No. 57 March Term, 1978, Appeal from the Judgment of Sentence of the Court of Common Pleas of York County, at No. 689 Criminal Action, 1977.
Before Van Der Voort, Watkins, And Lipez, JJ.
The conviction of theft is affirmed; however, the case is remanded to the lower court for correction of sentence.
MEMORANDUM IN SUPPORT OF PER CURIAM ORDER:
Appellant first argues that his theft conviction should be reversed because the lower court permitted the introduction of improper rebuttal testimony concerning stolen property not mentioned in the indictment. Appellant "opened the door" to such testimony, after which the admission of the testimony was within the discretion of the trial court. Commonwealth v. Hickman, 453 Pa. 427 (1973).
Appellant argues that admission of evidence of a prior conviction was error because the lower court failed to consider certain factors. Appellant's attorney objected at trial, but only on one specific ground which is not raised on appeal. The issue is therefore waived. Commonwealth v. Carr, 459 Pa. 262 (1974).
Under the facts of this case, the trial court did not err in charging the jury on receiving stolen property. Evidence had been presented from which the jury could have found appellant guilty of theft or receiving stolen property.
There is no merit to appellant's argument that the trial judge's remarks at the time of sentencing indicated that the sentence was "based upon invalid reasons." The trial judge properly considered appellant's prior criminal record. There is nothing to indicate that the court considered charges which had been disposed of favorably to appellant.

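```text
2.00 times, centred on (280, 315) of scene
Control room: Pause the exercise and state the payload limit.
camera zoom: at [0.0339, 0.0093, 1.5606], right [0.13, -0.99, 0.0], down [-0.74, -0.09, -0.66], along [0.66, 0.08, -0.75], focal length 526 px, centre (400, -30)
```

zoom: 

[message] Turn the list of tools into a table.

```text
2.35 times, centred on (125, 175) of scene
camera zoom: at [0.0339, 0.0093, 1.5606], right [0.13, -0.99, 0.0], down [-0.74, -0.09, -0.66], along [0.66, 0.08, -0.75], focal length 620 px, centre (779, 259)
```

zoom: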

We do find some confusion in the sentence which was actually imposed by the lower court. The confusion may be nothing more than clerical error; however, we will not speculate on what was actually intended by the lower court. As it is worded now, the sentence of "not lw sentence of "not less than eleven and a half (11 1/2) nor more than three (3) years" is improper. The case must be remanded for correction of sentence.
The conviction of theft is affirmed.